W czasach Buddy żył mnich o imieniu Baddhiya. Zanim został mnichem, był zarządcą prowincji w królestwie Sakka, w którym urodził się Budda. Po osiągnięciu oświecenia Budda powrócił do rodzinnego królestwa i odwiedził rodzinę. Wtedy wielu młodych ludzi zobaczyło, że Budda jest bardzo szczęśliwym i wolnym człowiekiem, i zapragnęło pójść w jego ślady. Oni również chcieli być wolni.
Był wśród nich i Baddhiya. Przez pierwsze trzy miesiące mnisiego życia praktykował tak pilnie, że potrafił wejrzeć bardzo głęboko w wiele zagadnień. Pewnej nocy, kiedy medytował w lesie, otworzył usta i rzekł: „O, moje szczęście! O, moje szczęście!"

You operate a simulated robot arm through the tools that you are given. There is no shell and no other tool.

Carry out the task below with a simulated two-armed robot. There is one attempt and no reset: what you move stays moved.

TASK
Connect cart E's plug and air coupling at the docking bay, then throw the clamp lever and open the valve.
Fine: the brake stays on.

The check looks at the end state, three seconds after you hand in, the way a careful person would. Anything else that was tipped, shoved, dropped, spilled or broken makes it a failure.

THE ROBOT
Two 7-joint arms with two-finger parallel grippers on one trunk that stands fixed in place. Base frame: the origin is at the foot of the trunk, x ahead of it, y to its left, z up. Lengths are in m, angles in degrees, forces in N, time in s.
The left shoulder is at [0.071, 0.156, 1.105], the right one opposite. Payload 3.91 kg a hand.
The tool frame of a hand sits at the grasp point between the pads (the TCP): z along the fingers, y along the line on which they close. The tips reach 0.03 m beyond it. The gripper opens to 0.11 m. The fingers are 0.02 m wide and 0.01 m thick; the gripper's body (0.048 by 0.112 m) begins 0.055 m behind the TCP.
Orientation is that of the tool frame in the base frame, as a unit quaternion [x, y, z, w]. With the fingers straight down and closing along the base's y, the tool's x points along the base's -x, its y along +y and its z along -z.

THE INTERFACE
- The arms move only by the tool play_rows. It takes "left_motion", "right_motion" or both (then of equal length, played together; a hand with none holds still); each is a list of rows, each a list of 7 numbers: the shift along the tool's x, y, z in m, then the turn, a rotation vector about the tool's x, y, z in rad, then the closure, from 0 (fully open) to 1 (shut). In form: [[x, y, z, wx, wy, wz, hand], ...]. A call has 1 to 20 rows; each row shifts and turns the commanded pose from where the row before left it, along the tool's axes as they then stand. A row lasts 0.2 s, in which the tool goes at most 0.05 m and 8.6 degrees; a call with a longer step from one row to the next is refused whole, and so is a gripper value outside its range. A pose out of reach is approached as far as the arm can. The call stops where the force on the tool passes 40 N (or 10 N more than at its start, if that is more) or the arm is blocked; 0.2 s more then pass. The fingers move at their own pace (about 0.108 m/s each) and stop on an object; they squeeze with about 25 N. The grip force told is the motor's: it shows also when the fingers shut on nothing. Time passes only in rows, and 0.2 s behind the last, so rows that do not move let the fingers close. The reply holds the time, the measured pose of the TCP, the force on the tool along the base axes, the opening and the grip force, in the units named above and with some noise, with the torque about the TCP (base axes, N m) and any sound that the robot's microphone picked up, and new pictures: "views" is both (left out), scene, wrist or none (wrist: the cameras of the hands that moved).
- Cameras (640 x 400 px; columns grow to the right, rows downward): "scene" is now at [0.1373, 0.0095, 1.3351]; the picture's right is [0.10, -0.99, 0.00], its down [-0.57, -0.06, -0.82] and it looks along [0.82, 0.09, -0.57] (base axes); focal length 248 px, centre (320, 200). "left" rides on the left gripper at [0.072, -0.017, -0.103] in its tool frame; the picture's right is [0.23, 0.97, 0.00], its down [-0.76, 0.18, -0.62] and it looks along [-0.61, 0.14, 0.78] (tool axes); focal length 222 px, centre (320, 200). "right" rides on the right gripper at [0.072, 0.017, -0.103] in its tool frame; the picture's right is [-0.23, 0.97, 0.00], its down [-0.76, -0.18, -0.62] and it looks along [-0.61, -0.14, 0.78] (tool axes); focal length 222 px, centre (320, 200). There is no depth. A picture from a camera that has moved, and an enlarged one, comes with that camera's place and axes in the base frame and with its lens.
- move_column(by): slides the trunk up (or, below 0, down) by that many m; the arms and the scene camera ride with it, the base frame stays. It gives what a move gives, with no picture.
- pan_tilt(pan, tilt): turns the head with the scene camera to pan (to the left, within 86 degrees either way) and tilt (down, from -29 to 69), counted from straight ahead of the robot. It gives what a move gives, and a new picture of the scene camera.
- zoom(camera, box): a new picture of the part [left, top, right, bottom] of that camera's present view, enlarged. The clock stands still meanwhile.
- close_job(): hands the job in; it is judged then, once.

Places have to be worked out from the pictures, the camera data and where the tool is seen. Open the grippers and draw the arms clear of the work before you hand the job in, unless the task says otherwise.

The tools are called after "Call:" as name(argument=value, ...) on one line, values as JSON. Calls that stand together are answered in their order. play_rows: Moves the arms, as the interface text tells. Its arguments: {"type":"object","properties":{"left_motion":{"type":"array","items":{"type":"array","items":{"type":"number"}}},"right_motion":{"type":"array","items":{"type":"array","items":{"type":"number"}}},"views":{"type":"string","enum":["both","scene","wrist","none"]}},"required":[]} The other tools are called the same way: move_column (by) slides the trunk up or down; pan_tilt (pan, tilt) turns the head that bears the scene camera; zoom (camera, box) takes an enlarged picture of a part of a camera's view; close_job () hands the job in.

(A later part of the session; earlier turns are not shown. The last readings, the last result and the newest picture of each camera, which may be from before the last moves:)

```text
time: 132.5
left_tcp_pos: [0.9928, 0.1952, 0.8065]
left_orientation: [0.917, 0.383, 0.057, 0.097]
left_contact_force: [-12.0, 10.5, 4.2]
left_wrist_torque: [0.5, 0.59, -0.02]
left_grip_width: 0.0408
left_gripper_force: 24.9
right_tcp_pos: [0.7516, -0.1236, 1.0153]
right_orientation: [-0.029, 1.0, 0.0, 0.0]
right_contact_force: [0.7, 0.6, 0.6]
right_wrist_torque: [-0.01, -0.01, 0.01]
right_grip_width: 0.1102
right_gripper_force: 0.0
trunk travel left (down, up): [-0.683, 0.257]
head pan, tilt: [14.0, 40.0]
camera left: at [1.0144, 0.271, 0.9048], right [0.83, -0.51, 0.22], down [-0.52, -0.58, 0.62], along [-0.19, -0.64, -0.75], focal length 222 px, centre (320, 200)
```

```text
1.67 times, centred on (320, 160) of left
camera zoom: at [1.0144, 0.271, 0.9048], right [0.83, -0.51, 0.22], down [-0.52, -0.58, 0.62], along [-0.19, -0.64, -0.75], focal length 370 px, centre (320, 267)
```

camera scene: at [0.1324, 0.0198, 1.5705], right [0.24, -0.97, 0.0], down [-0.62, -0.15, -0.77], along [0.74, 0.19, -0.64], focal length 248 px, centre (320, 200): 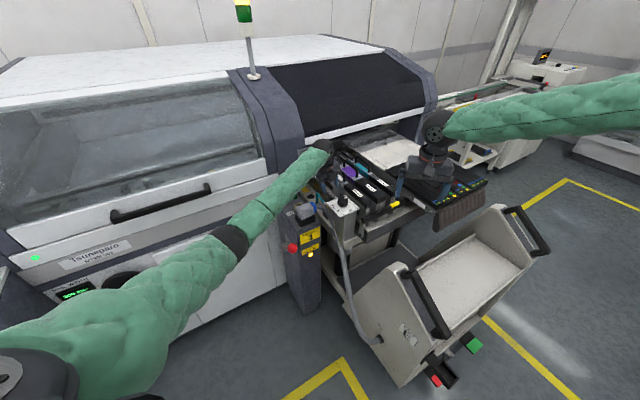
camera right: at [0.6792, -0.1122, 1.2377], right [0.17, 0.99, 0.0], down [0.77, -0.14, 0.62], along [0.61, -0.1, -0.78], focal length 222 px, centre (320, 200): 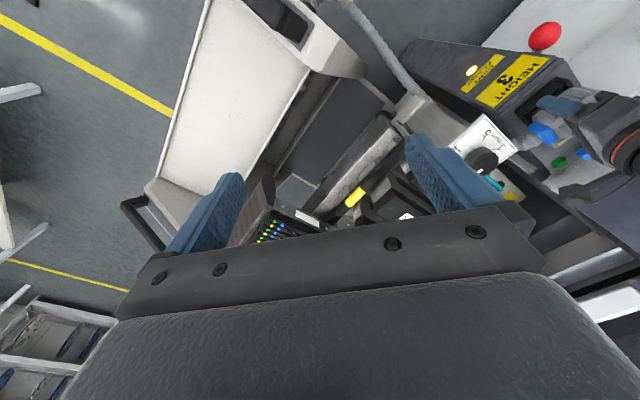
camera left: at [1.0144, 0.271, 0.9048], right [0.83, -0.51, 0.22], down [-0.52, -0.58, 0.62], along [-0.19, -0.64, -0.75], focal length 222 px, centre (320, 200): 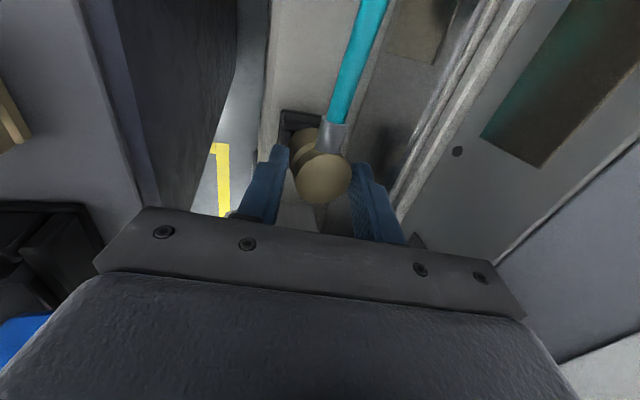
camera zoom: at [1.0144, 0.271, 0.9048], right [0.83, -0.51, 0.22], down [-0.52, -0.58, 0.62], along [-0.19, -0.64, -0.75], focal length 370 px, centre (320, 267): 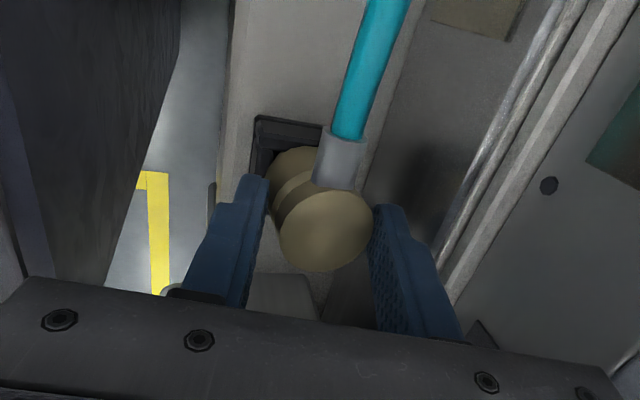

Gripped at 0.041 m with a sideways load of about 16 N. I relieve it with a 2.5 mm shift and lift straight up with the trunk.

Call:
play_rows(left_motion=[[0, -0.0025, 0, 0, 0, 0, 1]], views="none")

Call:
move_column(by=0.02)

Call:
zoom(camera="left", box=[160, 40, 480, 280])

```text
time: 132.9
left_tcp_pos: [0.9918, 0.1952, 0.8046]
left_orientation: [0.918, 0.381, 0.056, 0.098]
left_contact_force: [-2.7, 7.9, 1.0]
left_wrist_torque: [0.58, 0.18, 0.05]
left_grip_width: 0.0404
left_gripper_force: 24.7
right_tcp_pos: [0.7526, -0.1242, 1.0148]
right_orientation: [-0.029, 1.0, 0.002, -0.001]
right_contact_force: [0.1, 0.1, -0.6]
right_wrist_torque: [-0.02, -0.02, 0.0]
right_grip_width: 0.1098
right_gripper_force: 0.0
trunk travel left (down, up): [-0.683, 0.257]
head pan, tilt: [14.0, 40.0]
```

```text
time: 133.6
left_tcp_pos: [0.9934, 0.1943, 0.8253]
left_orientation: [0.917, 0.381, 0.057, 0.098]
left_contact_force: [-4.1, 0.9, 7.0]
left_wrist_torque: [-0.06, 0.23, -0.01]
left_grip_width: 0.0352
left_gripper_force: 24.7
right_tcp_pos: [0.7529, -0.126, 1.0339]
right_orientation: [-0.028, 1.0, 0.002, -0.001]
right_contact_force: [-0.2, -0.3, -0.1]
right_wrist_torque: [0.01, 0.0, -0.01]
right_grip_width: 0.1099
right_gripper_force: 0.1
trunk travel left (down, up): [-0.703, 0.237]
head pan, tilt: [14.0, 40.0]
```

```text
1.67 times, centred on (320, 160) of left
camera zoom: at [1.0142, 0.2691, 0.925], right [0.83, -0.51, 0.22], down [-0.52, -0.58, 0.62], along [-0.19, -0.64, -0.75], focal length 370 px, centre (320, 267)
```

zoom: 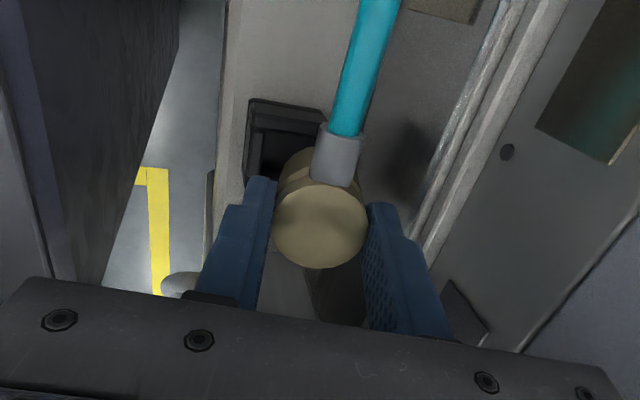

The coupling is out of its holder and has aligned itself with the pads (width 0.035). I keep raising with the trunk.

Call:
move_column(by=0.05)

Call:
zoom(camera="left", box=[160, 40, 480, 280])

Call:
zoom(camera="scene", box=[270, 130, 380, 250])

Kiedy Baddhiya był zarządcą prowincji, spał w pięknych komnatach. Był pilnowany przez wielu strażników. Jadał wykwintne potrawy i miał wielu służących. Teraz zaś siedział pod drzewem, nie mając niczego poza swą żebraczą miską i mnisią szatą. Jego okrzyk usłyszał siedzący nieopodal mnich. Pomyślał, że Baddhiya żałuje utraty pozycji i władzy, że chciałby wrócić do dawnego życia. Wczesnym rankiem mnich ów poszedł do Buddy i opowiedział mu, co usłyszał w nocy. Budda wezwał do siebie Baddhiyę i w obecności całego zgromadzenia mnichów zapytał go: „Bracie Baddhiya, czy to prawda, że tej nocy podczas medytacji otworzyłeś usta i wypowiedziałeś słowa: „O, moje szczęście! O, moje szczęście!"? Baddhiya odparł: „Tak, to prawda, panie!"
Budda zapytał: „Dlaczego? Czy poczułeś żal?"
Baddhiya odrzekł: „Gdy siedziałem i medytowałem, przypomniałem sobie czasy, kiedy byłem zarządcą, który miał wielu służących i strażników. Tak się wtedy bałem, że nie mogłem spać. Bałem się, że inni rozkradną moje bogactwo. Bałem się, że ktoś mnie zamorduje. A teraz, siedząc pod drzewem i medytując, poczułem ogromną wolność. Teraz nie mam nic, co mógłbym stracić. Głęboko raduję się każdą chwilą i nigdy nie czułem tak wielkiego szczęścia jak w tym momencie. Dlatego właśnie krzyknąłem: „O, moje szczęście! O, moje szczęście!" Szlachetny nauczycielu, jeśli przeszkodziłem tym moim braciom, bardzo przepraszam". Dopiero wtedy wszyscy członkowie sanghi zrozumieli, że słowa Baddhiyi w rzeczywistości świadczyły o jego wielkim szczęściu.
Weź teraz, proszę, długopis i kartkę. Usiądź pod drzewem albo przy biurku i sporządź listę rzeczy, które właśnie w tej chwili mogą cię uszczęśliwić: chmury na niebie, kwiaty w ogrodzie, bawiące się dzieci, poznanie praktyki uważności, towarzystwo siedzących w sąsiednim pokoju najbliższych, dwoje zdrowych oczu. Ta lista nie ma końca. Masz dość rzeczy, by być szczęśliwym już teraz. Masz dość, by uwolnić się od pojawiania i od znikania, od góry i dołu, od narodzin i śmierci. Niechaj te wszystkie cudowne rzeczy, które ofiaruje ci życie, będą codzienną strawą dla twego ducha. Niechaj utwierdzają cię w chwili obecnej, w tu i teraz. Przechadzaj się codziennie po Królestwie Bożym.